Scan the lines below; pull out those with "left".
BEGIN Dataset section
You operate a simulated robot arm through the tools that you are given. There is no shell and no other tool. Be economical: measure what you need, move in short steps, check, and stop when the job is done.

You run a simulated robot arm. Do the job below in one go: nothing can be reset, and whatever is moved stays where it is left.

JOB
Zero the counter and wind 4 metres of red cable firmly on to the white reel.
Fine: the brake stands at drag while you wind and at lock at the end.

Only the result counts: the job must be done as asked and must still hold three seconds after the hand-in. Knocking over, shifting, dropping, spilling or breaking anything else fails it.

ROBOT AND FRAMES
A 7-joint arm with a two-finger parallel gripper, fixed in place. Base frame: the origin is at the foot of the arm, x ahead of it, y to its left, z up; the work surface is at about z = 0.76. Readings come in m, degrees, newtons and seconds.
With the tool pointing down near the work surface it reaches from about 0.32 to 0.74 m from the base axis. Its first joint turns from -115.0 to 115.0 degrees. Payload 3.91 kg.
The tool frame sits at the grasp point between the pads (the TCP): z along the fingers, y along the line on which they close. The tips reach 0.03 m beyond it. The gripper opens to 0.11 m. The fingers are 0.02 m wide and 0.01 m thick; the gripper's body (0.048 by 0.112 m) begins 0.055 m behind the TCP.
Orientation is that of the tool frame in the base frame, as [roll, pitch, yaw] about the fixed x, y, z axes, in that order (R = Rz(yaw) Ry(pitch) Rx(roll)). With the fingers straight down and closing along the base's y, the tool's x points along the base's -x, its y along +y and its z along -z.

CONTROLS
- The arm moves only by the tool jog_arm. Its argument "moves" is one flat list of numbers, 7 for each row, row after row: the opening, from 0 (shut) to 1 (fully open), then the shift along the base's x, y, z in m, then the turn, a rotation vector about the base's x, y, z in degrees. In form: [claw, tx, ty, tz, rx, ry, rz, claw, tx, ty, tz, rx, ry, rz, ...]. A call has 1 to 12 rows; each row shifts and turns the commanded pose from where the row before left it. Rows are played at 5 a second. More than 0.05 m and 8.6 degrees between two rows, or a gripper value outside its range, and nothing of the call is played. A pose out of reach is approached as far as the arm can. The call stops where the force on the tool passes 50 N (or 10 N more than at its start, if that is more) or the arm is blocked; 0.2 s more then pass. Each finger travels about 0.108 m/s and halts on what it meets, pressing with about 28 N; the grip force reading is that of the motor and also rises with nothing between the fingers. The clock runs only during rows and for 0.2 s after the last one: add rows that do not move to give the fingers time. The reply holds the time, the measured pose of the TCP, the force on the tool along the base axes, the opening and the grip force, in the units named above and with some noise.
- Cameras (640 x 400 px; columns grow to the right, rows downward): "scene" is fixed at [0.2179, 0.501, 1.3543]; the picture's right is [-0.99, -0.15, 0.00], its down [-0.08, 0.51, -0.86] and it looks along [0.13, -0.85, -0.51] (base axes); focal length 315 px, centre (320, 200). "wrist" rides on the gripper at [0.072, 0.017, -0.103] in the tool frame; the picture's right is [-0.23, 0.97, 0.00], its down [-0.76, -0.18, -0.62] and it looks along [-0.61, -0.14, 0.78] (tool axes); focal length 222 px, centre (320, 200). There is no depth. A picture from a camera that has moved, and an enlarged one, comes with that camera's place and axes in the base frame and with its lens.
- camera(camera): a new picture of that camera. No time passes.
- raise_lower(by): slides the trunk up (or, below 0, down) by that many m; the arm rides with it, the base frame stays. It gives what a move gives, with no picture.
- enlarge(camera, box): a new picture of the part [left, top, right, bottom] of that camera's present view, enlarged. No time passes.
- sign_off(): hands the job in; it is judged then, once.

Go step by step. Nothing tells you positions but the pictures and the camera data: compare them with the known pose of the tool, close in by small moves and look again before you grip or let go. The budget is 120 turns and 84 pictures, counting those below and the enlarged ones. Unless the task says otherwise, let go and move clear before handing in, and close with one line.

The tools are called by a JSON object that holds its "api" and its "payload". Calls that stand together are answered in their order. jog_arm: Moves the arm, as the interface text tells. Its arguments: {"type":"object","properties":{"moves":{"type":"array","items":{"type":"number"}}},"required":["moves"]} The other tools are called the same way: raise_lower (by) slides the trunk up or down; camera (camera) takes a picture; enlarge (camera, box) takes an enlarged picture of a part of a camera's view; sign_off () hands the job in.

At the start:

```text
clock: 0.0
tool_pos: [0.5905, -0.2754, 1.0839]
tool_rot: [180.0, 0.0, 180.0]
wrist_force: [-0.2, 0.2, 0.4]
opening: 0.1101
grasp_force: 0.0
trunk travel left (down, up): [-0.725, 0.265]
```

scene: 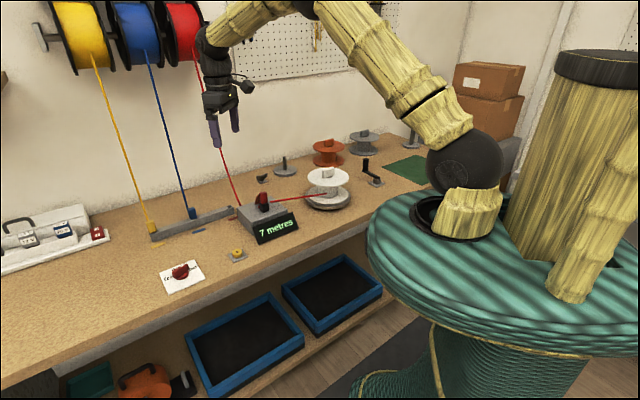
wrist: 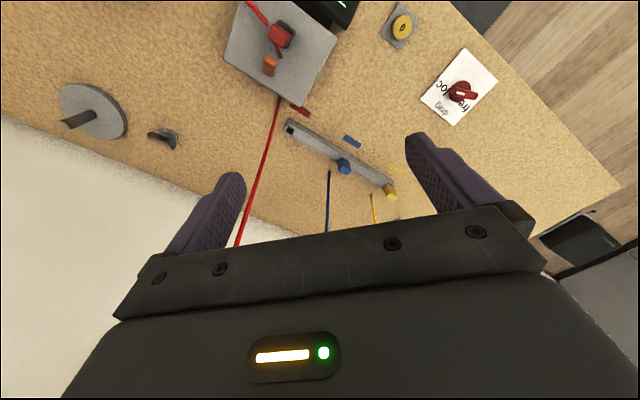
END Dataset section
(Solved problem)
You run a simulated robot arm. Do the job below in one go: nothing can be reset, and whatever is moved stays where it is left.
A 7-joint arm with a two-finger parallel gripper, fixed in place. Base frame: the origin is at the foot of the arm, x ahead of it, y to its left, z up; the work surface is at about z = 0.76. Readings come in m, degrees, newtons and seconds.
- The arm moves only by the tool jog_arm. Its argument "moves" is one flat list of numbers, 7 for each row, row after row: the opening, from 0 (shut) to 1 (fully open), then the shift along the base's x, y, z in m, then the turn, a rotation vector about the base's x, y, z in degrees. In form: [claw, tx, ty, tz, rx, ry, rz, claw, tx, ty, tz, rx, ry, rz, ...]. A call has 1 to 12 rows; each row shifts and turns the commanded pose from where the row before left it. Rows are played at 5 a second. More than 0.05 m and 8.6 degrees between two rows, or a gripper value outside its range, and nothing of the call is played. A pose out of reach is approached as far as the arm can. The call stops where the force on the tool passes 50 N (or 10 N more than at its start, if that is more) or the arm is blocked; 0.2 s more then pass. Each finger travels about 0.108 m/s and halts on what it meets, pressing with about 28 N; the grip force reading is that of the motor and also rises with nothing between the fingers. The clock runs only during rows and for 0.2 s after the last one: add rows that do not move to give the fingers time. The reply holds the time, the measured pose of the TCP, the force on the tool along the base axes, the opening and the grip force, in the units named above and with some noise.
- enlarge(camera, box): a new picture of the part [left, top, right, bottom] of that camera's present view, enlarged. No time passes.
trunk travel left (down, up): [-0.725, 0.265]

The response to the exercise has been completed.